DATA LISTING:
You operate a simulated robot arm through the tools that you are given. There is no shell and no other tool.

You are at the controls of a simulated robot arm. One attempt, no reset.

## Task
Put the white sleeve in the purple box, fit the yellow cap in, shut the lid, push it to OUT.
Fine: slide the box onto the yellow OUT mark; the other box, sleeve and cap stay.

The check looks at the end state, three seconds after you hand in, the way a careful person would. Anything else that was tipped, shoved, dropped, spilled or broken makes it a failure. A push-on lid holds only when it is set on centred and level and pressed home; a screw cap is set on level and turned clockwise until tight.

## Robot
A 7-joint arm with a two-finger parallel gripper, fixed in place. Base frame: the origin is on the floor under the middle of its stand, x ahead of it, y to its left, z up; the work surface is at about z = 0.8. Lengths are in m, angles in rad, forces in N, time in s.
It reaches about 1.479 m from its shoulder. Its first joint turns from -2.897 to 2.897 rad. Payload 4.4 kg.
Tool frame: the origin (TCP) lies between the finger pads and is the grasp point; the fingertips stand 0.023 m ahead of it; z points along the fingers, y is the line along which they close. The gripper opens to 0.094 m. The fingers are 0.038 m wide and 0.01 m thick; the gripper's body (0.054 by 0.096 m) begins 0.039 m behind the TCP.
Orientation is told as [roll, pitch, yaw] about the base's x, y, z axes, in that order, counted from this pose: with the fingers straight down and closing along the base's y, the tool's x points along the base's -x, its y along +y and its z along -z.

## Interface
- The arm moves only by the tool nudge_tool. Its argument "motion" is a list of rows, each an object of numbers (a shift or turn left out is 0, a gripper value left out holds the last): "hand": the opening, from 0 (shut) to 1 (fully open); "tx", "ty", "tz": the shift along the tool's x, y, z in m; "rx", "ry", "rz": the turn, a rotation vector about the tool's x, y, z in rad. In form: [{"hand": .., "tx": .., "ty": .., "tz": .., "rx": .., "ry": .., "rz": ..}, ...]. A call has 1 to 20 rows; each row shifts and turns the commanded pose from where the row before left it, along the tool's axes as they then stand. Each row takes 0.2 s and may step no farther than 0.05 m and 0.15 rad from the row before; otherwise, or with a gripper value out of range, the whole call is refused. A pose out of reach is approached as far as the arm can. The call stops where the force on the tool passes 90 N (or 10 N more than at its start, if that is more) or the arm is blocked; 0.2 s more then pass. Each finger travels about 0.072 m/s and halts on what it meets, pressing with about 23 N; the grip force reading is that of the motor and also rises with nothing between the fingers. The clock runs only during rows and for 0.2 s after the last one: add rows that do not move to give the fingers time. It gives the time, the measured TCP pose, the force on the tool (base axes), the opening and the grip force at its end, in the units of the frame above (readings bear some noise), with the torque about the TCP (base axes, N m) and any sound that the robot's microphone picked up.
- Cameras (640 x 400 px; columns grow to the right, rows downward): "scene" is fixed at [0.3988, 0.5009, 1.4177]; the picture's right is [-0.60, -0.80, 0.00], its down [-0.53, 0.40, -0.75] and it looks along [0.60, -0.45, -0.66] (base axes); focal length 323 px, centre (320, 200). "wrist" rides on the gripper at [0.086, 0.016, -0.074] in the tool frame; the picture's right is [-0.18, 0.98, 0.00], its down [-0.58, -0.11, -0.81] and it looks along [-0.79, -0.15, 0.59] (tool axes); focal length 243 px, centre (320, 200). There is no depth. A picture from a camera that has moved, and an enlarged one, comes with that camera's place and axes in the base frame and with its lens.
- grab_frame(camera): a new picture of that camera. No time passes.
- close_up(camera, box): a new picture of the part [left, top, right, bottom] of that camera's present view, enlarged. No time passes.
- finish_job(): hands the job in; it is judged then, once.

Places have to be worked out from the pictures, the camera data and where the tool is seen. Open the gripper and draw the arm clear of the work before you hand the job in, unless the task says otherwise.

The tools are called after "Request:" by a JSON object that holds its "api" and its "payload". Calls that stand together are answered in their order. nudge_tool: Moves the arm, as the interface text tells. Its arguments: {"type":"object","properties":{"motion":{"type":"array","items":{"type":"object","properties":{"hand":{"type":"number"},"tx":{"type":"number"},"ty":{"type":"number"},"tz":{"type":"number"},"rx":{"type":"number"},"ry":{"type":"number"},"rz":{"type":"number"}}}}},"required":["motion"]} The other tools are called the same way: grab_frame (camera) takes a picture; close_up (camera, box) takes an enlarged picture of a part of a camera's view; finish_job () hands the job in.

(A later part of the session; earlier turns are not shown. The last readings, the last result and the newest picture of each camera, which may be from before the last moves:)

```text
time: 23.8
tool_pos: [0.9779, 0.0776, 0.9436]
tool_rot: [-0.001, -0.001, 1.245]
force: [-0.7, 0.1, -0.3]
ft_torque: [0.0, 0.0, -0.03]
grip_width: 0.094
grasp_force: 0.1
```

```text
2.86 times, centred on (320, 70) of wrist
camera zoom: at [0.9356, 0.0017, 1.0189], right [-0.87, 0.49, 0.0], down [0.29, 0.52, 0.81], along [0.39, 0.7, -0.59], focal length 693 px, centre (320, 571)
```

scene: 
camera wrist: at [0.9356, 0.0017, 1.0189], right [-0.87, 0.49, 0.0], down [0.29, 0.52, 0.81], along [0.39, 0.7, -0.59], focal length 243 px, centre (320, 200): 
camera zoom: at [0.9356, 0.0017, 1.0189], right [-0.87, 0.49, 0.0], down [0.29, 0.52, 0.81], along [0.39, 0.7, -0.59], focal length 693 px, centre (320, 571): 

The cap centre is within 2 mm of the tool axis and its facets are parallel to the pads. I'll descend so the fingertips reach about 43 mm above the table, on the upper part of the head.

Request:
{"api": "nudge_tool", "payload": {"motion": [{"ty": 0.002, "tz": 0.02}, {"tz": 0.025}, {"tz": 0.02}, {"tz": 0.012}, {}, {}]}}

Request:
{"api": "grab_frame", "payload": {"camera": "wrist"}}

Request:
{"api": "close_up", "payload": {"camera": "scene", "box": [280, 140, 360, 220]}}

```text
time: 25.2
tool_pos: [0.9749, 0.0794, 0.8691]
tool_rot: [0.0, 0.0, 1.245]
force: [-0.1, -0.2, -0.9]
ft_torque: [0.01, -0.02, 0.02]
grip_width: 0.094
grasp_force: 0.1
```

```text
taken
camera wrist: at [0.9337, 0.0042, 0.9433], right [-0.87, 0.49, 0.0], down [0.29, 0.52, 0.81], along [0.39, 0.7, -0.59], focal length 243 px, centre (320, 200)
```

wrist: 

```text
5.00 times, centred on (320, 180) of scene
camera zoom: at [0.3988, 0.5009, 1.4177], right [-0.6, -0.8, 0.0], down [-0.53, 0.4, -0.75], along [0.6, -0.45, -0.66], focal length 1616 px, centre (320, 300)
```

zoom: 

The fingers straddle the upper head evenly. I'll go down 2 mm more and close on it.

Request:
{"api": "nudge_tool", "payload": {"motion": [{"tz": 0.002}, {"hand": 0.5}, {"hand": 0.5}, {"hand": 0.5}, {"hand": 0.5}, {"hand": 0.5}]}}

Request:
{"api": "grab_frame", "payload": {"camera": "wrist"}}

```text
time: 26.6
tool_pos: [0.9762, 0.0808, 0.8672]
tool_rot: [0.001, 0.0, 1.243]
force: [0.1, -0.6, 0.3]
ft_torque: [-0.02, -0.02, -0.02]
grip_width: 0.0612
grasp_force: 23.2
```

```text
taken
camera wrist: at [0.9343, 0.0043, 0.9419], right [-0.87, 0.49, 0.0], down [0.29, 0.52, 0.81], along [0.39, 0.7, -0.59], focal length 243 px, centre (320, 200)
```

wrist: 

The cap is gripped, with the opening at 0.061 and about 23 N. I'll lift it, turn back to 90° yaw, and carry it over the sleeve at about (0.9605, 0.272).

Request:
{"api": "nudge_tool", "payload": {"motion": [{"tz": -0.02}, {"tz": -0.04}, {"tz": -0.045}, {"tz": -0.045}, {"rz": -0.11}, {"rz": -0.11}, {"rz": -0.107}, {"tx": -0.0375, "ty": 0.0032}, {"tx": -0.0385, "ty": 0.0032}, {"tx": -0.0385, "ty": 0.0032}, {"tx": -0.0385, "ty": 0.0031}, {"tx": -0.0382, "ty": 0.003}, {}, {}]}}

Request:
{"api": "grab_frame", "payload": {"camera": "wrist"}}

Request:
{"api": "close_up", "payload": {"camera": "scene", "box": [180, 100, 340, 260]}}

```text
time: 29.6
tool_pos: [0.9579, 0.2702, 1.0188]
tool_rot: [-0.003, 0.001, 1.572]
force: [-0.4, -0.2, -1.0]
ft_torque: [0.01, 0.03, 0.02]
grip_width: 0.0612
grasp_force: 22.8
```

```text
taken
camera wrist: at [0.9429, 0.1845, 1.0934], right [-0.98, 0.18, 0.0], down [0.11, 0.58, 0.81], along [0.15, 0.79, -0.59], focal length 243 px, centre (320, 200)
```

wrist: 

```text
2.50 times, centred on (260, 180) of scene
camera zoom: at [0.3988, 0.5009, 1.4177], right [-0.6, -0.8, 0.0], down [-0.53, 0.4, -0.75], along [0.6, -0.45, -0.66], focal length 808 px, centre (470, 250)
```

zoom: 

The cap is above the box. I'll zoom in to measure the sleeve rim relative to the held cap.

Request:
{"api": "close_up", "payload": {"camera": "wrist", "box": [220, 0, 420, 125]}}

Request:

...

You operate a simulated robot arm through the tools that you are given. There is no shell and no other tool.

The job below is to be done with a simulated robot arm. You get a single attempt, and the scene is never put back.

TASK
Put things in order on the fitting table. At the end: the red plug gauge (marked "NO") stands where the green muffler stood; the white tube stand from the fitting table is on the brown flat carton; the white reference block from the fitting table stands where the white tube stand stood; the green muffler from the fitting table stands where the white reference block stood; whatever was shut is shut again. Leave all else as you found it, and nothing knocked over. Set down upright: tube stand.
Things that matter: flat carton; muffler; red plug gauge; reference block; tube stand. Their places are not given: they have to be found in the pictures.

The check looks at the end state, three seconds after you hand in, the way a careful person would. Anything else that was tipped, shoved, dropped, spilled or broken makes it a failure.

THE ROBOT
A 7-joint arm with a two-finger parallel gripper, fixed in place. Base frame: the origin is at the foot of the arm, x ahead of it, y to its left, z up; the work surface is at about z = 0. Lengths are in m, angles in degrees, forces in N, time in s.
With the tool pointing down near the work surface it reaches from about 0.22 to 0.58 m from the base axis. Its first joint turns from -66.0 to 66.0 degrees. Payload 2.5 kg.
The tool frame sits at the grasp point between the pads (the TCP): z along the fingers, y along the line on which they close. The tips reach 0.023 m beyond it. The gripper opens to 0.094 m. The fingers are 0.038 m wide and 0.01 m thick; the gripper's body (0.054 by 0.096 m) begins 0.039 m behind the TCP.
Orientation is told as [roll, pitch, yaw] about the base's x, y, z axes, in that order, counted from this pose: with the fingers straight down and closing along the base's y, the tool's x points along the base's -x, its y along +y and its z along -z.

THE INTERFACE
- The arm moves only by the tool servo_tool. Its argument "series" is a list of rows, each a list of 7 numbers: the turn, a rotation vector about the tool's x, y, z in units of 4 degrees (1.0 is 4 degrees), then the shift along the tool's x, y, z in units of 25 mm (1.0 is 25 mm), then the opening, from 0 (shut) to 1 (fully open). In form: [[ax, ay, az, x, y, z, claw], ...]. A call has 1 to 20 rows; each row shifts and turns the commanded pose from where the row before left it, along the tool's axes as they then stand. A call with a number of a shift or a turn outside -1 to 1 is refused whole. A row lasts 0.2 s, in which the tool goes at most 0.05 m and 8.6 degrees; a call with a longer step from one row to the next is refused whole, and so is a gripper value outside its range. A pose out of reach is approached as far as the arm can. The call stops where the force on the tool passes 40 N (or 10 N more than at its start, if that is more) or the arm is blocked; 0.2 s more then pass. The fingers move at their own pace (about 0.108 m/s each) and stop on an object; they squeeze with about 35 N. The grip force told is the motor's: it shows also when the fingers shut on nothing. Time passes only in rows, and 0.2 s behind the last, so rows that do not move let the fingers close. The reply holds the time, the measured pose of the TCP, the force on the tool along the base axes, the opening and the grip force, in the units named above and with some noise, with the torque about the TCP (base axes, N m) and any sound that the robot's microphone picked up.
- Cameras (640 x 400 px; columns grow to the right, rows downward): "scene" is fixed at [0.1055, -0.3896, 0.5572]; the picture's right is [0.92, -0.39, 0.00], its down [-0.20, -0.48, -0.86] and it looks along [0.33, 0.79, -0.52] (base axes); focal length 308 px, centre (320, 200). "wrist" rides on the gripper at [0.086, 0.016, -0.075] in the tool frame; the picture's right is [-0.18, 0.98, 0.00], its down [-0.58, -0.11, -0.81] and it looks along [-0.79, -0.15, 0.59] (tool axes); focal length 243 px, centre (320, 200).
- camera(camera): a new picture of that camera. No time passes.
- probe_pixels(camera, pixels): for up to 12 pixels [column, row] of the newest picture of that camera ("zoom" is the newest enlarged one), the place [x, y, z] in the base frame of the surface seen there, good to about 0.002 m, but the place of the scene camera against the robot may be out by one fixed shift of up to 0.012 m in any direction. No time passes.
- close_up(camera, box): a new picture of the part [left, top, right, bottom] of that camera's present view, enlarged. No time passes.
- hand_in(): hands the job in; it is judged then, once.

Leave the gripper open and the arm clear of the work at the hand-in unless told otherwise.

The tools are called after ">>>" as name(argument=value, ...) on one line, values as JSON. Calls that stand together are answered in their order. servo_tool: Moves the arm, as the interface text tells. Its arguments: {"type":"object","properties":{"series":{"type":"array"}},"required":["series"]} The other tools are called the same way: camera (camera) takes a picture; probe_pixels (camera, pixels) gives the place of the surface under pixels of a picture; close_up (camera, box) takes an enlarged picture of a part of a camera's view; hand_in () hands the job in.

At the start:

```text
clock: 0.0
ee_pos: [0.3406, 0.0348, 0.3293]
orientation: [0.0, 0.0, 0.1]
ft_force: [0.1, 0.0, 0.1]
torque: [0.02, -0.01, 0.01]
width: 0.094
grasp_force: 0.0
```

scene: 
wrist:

---

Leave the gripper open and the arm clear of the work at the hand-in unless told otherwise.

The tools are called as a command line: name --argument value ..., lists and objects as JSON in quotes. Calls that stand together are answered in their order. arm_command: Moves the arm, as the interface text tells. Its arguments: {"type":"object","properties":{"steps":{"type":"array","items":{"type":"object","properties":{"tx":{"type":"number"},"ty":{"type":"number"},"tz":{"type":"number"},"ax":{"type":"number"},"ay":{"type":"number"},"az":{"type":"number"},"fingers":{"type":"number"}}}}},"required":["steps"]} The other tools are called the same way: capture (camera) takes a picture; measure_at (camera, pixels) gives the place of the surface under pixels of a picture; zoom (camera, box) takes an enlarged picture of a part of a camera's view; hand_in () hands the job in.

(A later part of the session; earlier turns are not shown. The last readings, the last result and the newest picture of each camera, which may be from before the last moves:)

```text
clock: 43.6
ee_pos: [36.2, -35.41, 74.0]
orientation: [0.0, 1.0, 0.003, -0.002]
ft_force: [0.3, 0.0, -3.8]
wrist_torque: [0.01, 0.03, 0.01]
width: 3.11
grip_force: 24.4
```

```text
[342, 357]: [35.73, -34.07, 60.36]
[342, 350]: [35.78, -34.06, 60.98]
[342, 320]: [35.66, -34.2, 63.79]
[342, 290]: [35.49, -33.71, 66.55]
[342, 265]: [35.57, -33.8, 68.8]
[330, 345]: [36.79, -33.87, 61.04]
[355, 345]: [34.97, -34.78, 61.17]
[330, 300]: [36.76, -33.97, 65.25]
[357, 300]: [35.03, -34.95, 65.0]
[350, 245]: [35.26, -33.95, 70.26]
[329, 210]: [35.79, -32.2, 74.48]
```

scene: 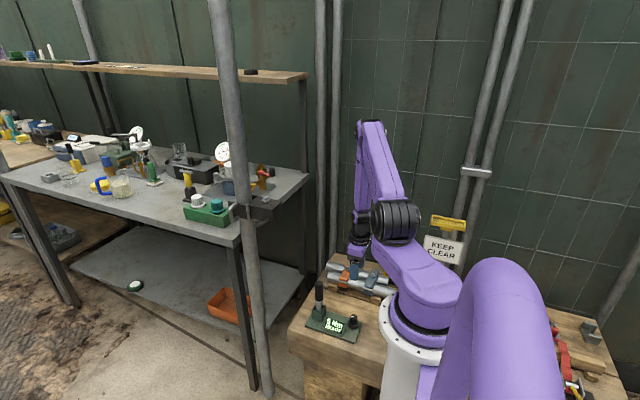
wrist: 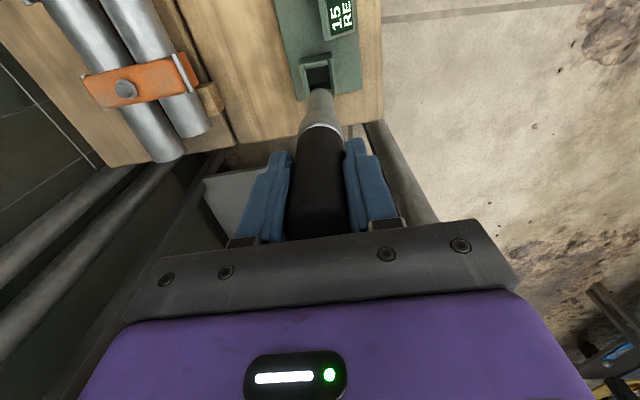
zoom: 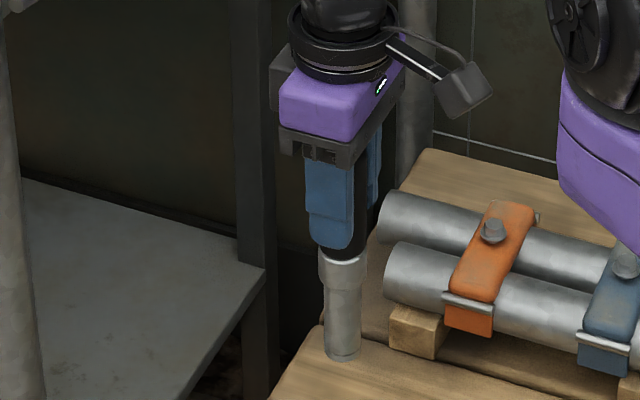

WHAT IS REQUIRED: Pull out the sentences of the excerpt that run from "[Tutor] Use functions" through "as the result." and give them unchanged.

EXCERPT:
[Tutor] Use functions re avoid Re: Can the following algorithmbe improved?

Brian van den Broek bvande at po-box.mcgill.ca
Wed Aug 10 00:01:59 CEST 2005


Nathan Pinno said unto the world upon 2005-08-09 17:35:
> It printed 25.973 as the result.

<snip>


>> I don't think I got the math wrong. My thinking is there are 52**6 
>> ways to choose 6 items from 52 if you don't care about duplicates, and 
>> 52*51*50*49*48*47 ways to choose if you do. (The first card can be any 
>> one of 52, the second any one of the 51 left, etc. 52! by contrast 
>> gives you all the ways 52 items can be ordered in a non-repeating 
>> sequence.)
>>
>> Here is a very quick (and I am sure not too efficient) bit of code to 
>> give empirical support to my analysis:
>>
>> <code>

<snip>

>> </code>
>>
>> Run that and I think you will find the values cluster around 25.85%.
>>
>> (The code was written to be general. Play around with the values in 
>> the final [print] line. I get that 9 choices are enough over a 52 
>> termed sequence to give you more than 50% odds of duplicates.)

CORRECT RESULT:
[Tutor] Use functions re avoid Re: Can the following algorithmbe improved?

Brian van den Broek bvande at po-box.mcgill.ca
Wed Aug 10 00:01:59 CEST 2005


Nathan Pinno said unto the world upon 2005-08-09 17:35:
> It printed 25.973 as the result.